*Collected data*:
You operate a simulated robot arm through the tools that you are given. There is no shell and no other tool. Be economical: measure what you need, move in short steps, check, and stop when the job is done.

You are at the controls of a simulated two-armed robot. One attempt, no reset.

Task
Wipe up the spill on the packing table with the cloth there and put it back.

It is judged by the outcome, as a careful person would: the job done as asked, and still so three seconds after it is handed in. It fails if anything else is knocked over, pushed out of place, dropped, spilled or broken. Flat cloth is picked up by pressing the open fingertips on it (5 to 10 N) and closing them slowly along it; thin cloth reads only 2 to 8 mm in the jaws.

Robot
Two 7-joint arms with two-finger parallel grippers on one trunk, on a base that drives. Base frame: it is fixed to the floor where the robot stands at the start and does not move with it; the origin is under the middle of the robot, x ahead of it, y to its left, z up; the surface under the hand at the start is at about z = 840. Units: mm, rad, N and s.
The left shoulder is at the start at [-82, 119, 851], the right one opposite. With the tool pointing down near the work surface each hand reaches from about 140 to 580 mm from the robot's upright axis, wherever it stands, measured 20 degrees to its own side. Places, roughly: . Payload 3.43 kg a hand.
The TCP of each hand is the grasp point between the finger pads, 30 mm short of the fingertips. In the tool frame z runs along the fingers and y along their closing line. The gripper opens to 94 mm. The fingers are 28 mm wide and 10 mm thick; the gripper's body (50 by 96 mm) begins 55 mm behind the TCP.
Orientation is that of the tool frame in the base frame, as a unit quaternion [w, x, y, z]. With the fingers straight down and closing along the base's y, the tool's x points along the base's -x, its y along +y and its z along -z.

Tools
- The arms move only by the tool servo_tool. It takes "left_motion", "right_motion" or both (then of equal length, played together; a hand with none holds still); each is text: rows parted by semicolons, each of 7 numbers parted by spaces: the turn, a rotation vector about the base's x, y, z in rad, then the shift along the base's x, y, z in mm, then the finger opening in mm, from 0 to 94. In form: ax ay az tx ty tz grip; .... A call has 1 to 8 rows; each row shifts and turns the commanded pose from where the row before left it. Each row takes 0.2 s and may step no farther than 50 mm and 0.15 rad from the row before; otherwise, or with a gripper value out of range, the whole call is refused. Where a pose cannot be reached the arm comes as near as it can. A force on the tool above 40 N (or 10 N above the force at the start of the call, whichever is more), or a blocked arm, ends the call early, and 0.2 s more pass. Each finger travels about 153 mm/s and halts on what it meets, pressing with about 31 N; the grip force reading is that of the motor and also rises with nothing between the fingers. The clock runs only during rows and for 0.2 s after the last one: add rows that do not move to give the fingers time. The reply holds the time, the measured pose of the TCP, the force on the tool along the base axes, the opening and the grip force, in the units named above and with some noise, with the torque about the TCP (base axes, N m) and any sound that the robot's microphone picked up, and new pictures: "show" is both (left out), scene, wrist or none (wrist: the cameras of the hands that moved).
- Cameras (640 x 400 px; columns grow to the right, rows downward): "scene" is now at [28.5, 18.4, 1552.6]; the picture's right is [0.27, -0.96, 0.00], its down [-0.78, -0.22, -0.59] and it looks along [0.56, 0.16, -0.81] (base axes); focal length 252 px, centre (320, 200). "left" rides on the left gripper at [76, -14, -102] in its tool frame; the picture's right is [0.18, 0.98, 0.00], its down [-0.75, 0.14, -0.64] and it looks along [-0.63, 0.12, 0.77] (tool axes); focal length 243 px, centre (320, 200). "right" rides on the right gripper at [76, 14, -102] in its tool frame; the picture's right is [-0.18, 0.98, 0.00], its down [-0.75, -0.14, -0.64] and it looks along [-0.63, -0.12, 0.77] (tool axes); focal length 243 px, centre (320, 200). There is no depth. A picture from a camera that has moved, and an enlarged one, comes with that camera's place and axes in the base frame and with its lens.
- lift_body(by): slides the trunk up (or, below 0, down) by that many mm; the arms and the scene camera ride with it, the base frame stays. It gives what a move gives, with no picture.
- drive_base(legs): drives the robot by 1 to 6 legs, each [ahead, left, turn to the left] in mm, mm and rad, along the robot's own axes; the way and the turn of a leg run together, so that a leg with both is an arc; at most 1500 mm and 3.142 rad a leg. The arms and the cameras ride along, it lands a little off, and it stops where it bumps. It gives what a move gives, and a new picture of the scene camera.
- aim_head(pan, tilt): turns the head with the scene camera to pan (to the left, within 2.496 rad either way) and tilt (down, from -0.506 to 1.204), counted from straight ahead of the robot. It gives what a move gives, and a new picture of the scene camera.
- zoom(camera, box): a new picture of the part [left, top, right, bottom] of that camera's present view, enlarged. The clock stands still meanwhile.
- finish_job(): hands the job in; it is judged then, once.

*Exercise brief*: Could you quote the page from "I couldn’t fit" up to and including "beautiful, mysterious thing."?

*Page*:
366. My Amazing Backyard Squash

Its curling tentacles grow about a foot longer each day, as it produces more leaves and more ginormous yellow blooms. I grew it from a huge seed given to me by a local gardener. Traditionally grown in Mexico and parts of South America, this squash isn’t something you can buy at Safeway. I’m told the fruits can grow to three feet in length, though I wouldn’t know, as my plant has only produced (abundant) male flowers thus far. I love the way it looks like a world unto itself.



I couldn’t fit the whole plant in the frame of a single photo, but here’s an aerial view from the second floor:


365. Life and Hope

Today is my birthday. I am so grateful to have lived this year, and to be here to welcome another year. This life really is a beautiful, mysterious thing.

I enjoyed hiking in my favorite East Bay park–Sunol–with Pauline today. Expansive vistas of rolling hills, quiet, the sweet scent of fallen leaves, breezes, and a magical combination of mistiness and sunlight.

*Task response*:
I couldn’t fit the whole plant in the frame of a single photo, but here’s an aerial view from the second floor:


365. Life and Hope

Today is my birthday. I am so grateful to have lived this year, and to be here to welcome another year. This life really is a beautiful, mysterious thing.